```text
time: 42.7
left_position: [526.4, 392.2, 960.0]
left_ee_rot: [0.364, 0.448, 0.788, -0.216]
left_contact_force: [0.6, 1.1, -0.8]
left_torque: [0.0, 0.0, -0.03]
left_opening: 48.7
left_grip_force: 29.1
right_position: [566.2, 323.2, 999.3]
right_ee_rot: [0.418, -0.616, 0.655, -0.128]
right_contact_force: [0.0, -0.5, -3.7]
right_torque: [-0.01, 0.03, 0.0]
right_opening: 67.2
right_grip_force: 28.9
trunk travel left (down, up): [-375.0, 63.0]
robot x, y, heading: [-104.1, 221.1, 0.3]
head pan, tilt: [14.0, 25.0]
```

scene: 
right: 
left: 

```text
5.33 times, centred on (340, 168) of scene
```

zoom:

□ □ □ □ □ □ □

** Problem to work on **
Repeat back the data above, exact to the last character.

** Task result **
```text
time: 42.7
left_position: [526.4, 392.2, 960.0]
left_ee_rot: [0.364, 0.448, 0.788, -0.216]
left_contact_force: [0.6, 1.1, -0.8]
left_torque: [0.0, 0.0, -0.03]
left_opening: 48.7
left_grip_force: 29.1
right_position: [566.2, 323.2, 999.3]
right_ee_rot: [0.418, -0.616, 0.655, -0.128]
right_contact_force: [0.0, -0.5, -3.7]
right_torque: [-0.01, 0.03, 0.0]
right_opening: 67.2
right_grip_force: 28.9
trunk travel left (down, up): [-375.0, 63.0]
robot x, y, heading: [-104.1, 221.1, 0.3]
head pan, tilt: [14.0, 25.0]
```

scene: 
right: 
left: 

```text
5.33 times, centred on (340, 168) of scene
```

zoom:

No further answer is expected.